Escribo estas líneas desde esa zona de intensas turbulencias en la que nos internamos el 24 de febrero, cuando Rusia invadió Ucrania. Es el momento en el que la tempestad ha engullido a Europa y en el que tememos lo peor, sin saber todavía cómo acabará esta travesía. Las vidas segadas por la guerra de Rusia contra Ucrania se cuentan ya por miles. Son vidas de uno y otro lado, de soldados de aspecto aniñado que ni siquiera recuerdan los nombres de sus jefes ni saben explicar por qué han sido enviados a castigar a sus vecinos, son vidas de los ucranios que defienden valientemente su país ante un enemigo que los supera ampliamente en equipamiento bélico.
Aparte de los muertos, civiles y militares, muchos de los heridos quedarán convertidos en lisiados y la destrucción del patrimonio urbano, histórico y de la infraestructura económica de Ucrania es inmensa. Y eso si a Vladímir Putin, presidente y comandante en jefe de las Fuerzas Armadas de un país de patriotismo enfermo, no se le ocurre apretar el botón nuclear, por amor propio, por arrogancia o por fanática convicción.
Es difícil concentrarse en escribir sabiendo que tus amigos, algunos ya entrados en años, están en un búnker protegiéndose de los misiles que han alcanzado ya el centro de Járkov, esa creativa y dinámica ciudad poseedora de los mejores monumentos del constructivismo europeo. Es difícil escribir cuando tus amigos de Ucrania están ya en el frente o se empeñan en participar en la defensa territorial, a pesar de sus achaques y sus kilos de más. Duele pensar que otros de los que te fueron próximos en Rusia son hoy cómplices conscientes de esta perversión y quisieras preguntarles si participan en esta locura por sus convicciones, por hacer carrera o por las amenazas recibidas por parte de sus jefes y controladores. Si salimos de esta, habrá que trabajar para que la sociedad rusa y sus dirigentes entiendan que ser patriota de su país no significa renunciar al sentido común para subordinarse como siervos a la voluntad de un déspota que genera muerte y destrucción y los lleva a ellos mismos al abismo.
Desde el 24 de febrero vivimos en una época histórica nueva, donde el fanatismo del líder de una de las dos grandes potencias nucleares ha adquirido un papel global y donde la política parece basada en cuatro cuestionables postulados ideológicos: “Tenemos siempre la razón, llevamos siempre la paz, no hemos iniciado nunca una guerra y hemos sufrido más que nadie en ellas”. En la Unión Soviética, las armas nucleares se insertaban en un sistema de contrapesos internos que actuaba como garantía contra un uso irracional de ellas.

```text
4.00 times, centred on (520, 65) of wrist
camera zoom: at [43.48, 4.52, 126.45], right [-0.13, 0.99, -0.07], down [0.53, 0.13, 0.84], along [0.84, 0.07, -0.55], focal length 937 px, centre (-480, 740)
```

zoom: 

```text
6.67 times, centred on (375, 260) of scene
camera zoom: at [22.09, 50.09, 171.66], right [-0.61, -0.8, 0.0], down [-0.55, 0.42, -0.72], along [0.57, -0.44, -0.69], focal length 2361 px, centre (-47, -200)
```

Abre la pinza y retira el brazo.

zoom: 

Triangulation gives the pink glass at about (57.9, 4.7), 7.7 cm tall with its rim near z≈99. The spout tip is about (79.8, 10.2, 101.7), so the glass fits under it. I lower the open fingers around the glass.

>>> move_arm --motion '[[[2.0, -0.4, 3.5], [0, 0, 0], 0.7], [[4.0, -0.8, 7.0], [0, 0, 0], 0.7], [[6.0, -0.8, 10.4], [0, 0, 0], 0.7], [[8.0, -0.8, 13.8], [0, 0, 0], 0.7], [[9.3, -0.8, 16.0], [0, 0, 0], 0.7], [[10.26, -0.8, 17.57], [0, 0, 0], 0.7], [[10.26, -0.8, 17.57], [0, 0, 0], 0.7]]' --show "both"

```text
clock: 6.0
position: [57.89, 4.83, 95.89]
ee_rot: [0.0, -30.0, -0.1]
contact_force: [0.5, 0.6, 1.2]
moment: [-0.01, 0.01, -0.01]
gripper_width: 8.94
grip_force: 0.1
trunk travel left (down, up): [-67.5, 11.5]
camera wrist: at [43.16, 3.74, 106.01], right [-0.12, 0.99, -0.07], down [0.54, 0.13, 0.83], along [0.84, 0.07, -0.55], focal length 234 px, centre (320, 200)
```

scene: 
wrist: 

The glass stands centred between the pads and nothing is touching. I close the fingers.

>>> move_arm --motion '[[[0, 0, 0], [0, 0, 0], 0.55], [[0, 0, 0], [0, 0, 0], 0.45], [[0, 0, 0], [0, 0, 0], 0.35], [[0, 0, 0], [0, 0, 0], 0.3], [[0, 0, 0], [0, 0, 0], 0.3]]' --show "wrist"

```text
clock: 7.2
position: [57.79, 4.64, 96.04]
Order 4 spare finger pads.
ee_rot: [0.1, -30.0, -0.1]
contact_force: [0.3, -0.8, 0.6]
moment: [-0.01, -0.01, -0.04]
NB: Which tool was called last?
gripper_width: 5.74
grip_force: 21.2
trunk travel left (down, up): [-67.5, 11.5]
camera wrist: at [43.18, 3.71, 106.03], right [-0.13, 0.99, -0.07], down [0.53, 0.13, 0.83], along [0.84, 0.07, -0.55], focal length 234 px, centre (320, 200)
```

Cuando concluyó la Guerra Fría, Rusia y Occidente, por errores y desencuentros de ambos, fracasaron en el intento de encontrar un acomodo armónico en el mundo postsoviético. Ahora, la búsqueda de un modelo de seguridad estable depende de un desenlace que, a su vez, depende de la psicología de Putin y, en caso de que este decidiera apretar el botón nuclear, también del papel asignado al sector más sofisticado de las Fuerzas Armadas rusas (conscientes de cómo es el mundo moderno y de las apuestas en juego) en el mecanismo concreto (y secreto) de la activación de estas armas. “¡Hay que conseguir que se produzca un golpe de Estado en Rusia!”, grita Slava desde el pueblo cercano a Járkov donde se ha sumado a la resistencia. “Las sanciones duras sobre los oligarcas rusos y los amigos de Putin harán que estos presionen sobre los militares”, afirma este pequeño empresario, que expresa una esperanza hasta ahora poco fundamentada, porque el Ejército ruso no es golpista. No obstante, cuando la actuación de los políticos no les gusta, los militares pueden influir en el desarrollo de los acontecimientos mediante la “resistencia pasiva”, como en 1991, cuando no se sumaron al golpe de Estado (coprotagonizado por el ministro de Defensa, Dmitri Yázov), para salvar a la URSS.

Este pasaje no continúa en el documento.